Knowledge consumption and knowledge creation are not separate but parallel processes, as knowledge is co-constructed, contextualized, cumulative, iterative, and recursive. Just as the open license allows for the remixing and revision of memes, it also opens the gate into a particular way of thinking about learning.

Open Pedagogy and Social Justice

A major rethinking of knowledge in open pedagogy requires us to recognize the role of networks. In our models of online reading and research comprehension we never include people in how we search and sift through information. For us we rarely start our queries on search engines. Instead we turn to Twitter, Slack, or IRC. At the same time people like Jill Castek, Caritia Kili, and Julie Coiro find that learning in networks, even in pairs matters when developing digital literacy skills. We need to rectify this discrepancy. Disciplinary Literacy models acknowledge the enculturation and ways of being but even in progressive definitions put forth by folks like Elizabeth Moje we downplay the role of people. Networks matter. In open pedagogy the more connections you have the more knowledge you have. Many turn to a facebook group. Connections like content knowledge are comprehension. Our models of literacy, especially open pedagogy, must acknowledge this.

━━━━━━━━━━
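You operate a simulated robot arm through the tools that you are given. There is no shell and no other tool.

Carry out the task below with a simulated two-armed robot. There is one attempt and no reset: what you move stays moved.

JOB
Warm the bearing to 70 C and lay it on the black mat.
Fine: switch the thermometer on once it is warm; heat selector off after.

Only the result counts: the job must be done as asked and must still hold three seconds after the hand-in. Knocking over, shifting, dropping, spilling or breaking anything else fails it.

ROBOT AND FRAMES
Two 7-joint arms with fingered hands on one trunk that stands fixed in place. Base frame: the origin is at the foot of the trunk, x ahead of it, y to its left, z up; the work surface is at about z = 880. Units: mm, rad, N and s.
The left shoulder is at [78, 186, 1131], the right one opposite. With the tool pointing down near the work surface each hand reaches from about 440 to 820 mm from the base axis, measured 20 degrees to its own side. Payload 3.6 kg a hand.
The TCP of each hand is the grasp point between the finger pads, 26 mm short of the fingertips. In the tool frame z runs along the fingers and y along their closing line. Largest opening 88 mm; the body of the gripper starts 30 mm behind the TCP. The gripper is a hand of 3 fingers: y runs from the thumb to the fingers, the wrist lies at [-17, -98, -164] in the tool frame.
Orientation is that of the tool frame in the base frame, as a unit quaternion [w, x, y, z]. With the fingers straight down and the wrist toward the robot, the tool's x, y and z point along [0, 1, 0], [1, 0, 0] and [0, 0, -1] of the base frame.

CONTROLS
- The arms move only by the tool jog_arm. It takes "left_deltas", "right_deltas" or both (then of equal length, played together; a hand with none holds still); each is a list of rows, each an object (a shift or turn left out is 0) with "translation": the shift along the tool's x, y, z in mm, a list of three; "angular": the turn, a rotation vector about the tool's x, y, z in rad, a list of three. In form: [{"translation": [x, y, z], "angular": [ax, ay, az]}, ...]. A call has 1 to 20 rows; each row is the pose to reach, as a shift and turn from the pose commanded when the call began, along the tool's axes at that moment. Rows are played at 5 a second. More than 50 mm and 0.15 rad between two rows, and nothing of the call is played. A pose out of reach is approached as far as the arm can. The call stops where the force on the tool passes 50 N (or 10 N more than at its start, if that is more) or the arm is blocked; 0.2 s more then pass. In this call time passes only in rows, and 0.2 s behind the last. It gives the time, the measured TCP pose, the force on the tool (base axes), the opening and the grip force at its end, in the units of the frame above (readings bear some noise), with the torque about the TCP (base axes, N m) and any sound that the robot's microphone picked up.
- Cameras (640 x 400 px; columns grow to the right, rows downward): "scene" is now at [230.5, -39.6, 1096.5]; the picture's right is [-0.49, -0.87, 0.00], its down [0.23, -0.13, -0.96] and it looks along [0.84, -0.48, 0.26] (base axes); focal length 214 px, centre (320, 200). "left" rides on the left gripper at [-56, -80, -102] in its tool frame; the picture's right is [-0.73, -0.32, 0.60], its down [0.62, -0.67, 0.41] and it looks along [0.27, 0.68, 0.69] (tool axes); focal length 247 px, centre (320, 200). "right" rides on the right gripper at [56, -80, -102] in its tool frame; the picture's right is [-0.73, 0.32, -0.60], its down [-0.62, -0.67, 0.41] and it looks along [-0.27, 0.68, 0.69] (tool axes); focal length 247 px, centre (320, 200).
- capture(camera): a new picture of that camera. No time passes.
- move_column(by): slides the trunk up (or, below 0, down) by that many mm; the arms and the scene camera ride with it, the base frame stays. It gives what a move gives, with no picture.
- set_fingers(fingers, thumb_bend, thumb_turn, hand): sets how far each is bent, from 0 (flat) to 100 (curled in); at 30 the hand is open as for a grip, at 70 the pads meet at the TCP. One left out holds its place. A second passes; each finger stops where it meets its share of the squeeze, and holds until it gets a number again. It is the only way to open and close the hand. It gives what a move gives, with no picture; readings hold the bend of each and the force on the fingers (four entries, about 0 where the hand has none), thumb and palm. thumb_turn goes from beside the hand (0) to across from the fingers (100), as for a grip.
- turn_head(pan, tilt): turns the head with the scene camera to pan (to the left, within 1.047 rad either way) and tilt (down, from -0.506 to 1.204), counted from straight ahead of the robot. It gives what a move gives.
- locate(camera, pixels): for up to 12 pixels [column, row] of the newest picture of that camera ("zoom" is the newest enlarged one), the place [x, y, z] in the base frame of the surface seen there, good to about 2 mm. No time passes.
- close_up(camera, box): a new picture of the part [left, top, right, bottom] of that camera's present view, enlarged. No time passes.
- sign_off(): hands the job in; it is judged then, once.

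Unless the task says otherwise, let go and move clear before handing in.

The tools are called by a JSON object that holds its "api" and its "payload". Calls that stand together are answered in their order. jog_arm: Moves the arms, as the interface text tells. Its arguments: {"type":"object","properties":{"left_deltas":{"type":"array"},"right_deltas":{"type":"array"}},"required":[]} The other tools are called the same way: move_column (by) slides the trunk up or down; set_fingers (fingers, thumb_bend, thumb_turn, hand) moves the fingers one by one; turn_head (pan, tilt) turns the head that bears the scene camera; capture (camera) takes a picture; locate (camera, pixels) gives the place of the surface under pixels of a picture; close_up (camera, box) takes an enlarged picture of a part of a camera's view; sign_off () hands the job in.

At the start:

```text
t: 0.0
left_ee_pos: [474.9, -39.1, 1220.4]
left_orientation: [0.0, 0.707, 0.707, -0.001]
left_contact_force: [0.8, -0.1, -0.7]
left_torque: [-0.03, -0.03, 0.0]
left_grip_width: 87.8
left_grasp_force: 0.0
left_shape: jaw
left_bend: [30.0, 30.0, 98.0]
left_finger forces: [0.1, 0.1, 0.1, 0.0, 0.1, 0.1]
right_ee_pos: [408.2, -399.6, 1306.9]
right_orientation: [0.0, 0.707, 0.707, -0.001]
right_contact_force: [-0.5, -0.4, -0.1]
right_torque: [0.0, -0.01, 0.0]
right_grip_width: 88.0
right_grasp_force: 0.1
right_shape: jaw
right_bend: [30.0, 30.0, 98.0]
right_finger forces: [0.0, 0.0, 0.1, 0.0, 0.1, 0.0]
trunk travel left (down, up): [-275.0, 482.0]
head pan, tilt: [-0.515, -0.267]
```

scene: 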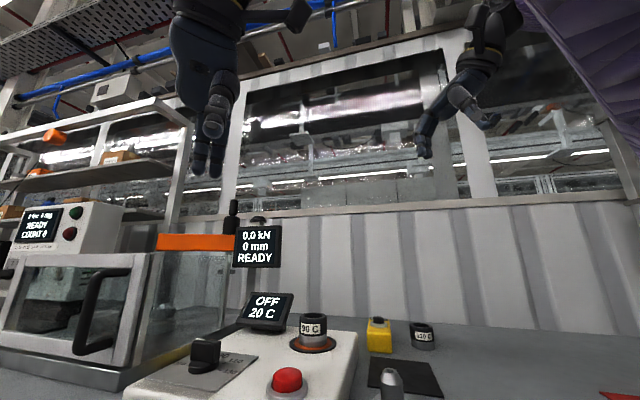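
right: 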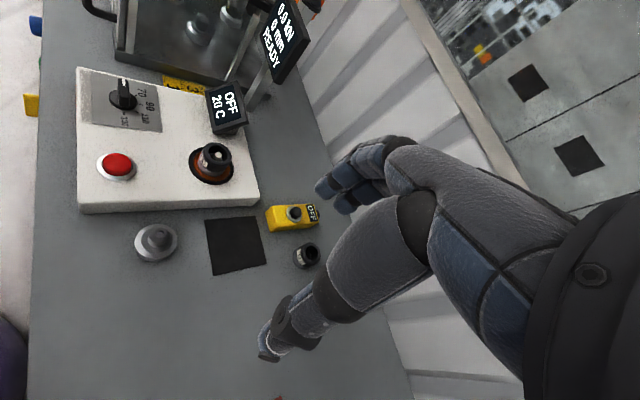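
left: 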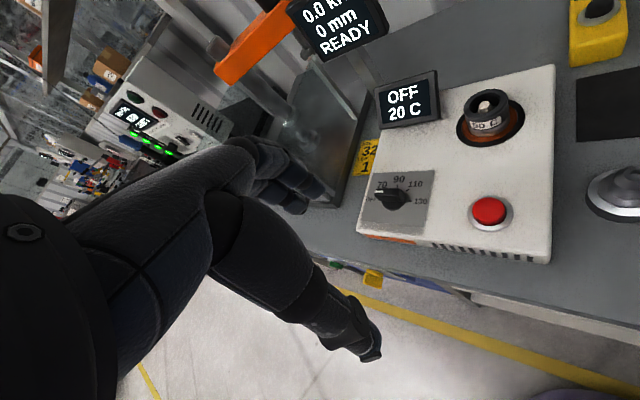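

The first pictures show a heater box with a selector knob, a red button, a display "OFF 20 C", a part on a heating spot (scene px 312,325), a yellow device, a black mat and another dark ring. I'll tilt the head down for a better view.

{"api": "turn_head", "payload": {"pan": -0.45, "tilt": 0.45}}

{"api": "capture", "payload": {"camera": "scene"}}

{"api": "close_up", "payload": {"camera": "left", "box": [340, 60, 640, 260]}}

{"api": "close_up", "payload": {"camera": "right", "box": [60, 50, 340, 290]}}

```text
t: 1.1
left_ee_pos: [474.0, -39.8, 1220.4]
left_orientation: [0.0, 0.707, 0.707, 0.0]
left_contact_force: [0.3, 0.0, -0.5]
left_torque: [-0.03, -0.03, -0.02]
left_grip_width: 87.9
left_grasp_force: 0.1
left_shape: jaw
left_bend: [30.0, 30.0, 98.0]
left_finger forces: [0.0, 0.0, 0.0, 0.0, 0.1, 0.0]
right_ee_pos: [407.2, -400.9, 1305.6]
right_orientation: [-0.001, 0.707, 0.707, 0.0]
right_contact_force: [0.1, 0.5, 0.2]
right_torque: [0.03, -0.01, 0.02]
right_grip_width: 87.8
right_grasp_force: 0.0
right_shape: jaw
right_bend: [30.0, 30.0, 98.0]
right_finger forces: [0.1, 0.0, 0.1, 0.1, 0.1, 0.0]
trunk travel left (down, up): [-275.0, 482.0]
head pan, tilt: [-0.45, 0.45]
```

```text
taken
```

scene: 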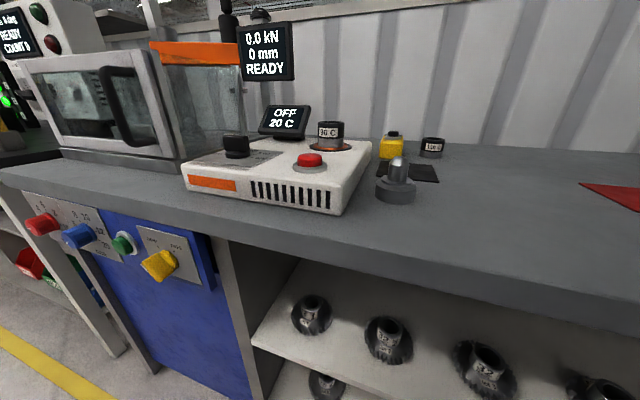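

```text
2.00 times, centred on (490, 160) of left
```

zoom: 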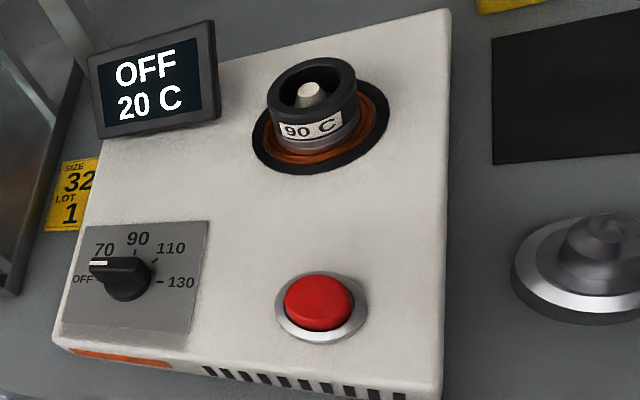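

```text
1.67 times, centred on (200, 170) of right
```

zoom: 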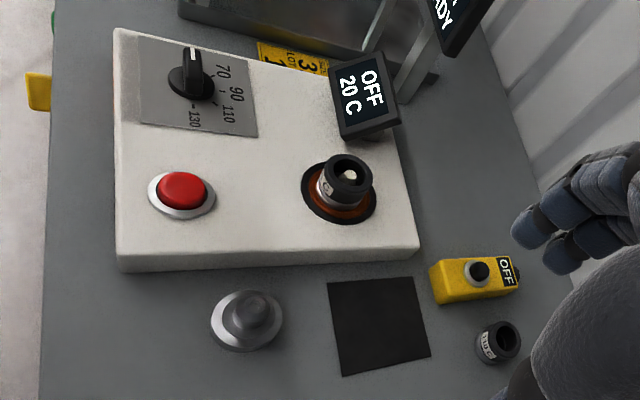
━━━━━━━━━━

In open pedagogy community IS knowledge thus community IS the curriculum.

Learning and Open Pedagogy

Applying learning as activity in the classroom from a theoretical perspective requires a shift to more open pedagogy.

Literacy and language have always intertwined with society. Open Pedagogy is no different and it comes with all the historical baggage of inequality and privilege, but compounded by access. Once we acknowledge that learning on the web reflects the literacy practices of society a dark shroud falls over Dewey’s democratic landscape.

Acknowledging the web as literacy allows us to Halliday's exploration of language (1978) to the web. We view the space of Open Pedagogy as a sociotechnical system. Thus we recognize no separation between pedagogy and context. Teachers, students, peers, resources, and outcomes are shaped through their inter-relationships.

Like every literacy practice before it, Open Pedagogy as Hughes (1987) would point out is a sociotechnical infrastructure whose components include its users, builders, maintainers, and other stakeholders. Thus as sociotechnical system Focault would remind us that this evokes issues of power. We believe, even given the historic inequities built into the web, that Open Pedagogy returns power to the learner.

For the past thirty years we have looked at the sociotechnical system of the web as a technology issue and not a literacy issue (Leu, 2015). This has lead to educators utilizing prescriptive, rather than holistic technologies to manage the web (Franklin, 2004). This in turn further reduces the ability of students to read, write, and participate on the web as they do not touch the material language, HTML, used on the web.

Simply put the way we teach the web today would be like requiring students to read a book without learning to write a web. We are asking people to become writers but providing them with tools they can not shape and with pages already half filled. We believe a better way forward is to provide all learners with a space online to shape their own truths and networks.

We believe best way to support an open web is to encourage, and specifically design sociotechnical systems for our students to learn from a website they control. This in turn may improve their digital literacy skills while also allowing students to exert considerable agency, while we increase their potential to shape the internet more broadly. Technology and Open Pedagogy

LMS systems, like their social media brethren, simultaneously empower and disenfranchise their users, and we propose that open pedagogy can shift this balance in individuals' favor.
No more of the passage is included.